While Lopez’s position is being eliminated “due to changing program needs of our college,” Stinson continued, “our decision was undergirded by his own actions, which included his failure to comply with basic administrative policies, his being the subject of regular complaints from students and faculty colleagues, and, in the end, his refusal even to attend meetings with his supervisors.”
He added, "Let me be absolutely clear: no faculty member, including Dr. Lopez, has been told, or would be told, they cannot discuss homosexuality."
In any case, things continue to change at the seminary. This fall it publicly affirmed its support for two female faculty members working in women’s theology, following an email from Patterson’s former chief of staff questioning their qualifications. And elsewhere in the seminary world, Karen Swallow Prior, a longtime professor of English at Liberty University and a vocal critic of President Trump, recently announced that she is leaving that institution for Southeastern Baptist Theological Seminary in North Carolina. In so doing, she cited concerns about academic freedom at Liberty and an interest in Southeastern's more "traditional" curriculum. Prior had previously endorsed a controversial 2018 gathering, Revoice, for gay Christians who agree with Baptist teachings about sexuality. Lopez had criticized her for doing so.

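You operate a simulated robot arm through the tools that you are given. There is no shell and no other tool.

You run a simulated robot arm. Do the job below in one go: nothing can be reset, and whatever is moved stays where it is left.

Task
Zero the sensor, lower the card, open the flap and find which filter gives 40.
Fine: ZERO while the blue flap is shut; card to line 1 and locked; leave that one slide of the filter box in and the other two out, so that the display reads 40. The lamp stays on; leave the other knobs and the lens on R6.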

Things, of course, are changing for Lopez, too. To many, his story will read as a just-deserts morality tale. Others may sympathize with his position -- voiced in a recent podcast -- that administrative doublespeak is worse in the seminary world than it is in secular academe. Some may put a finer point on it all: that homophobia is a professional liability just about anywhere in academe.
As Lopez wrote in his American Greatness essay, “Just like that, I went from tenure in California to joblessness in Texas.”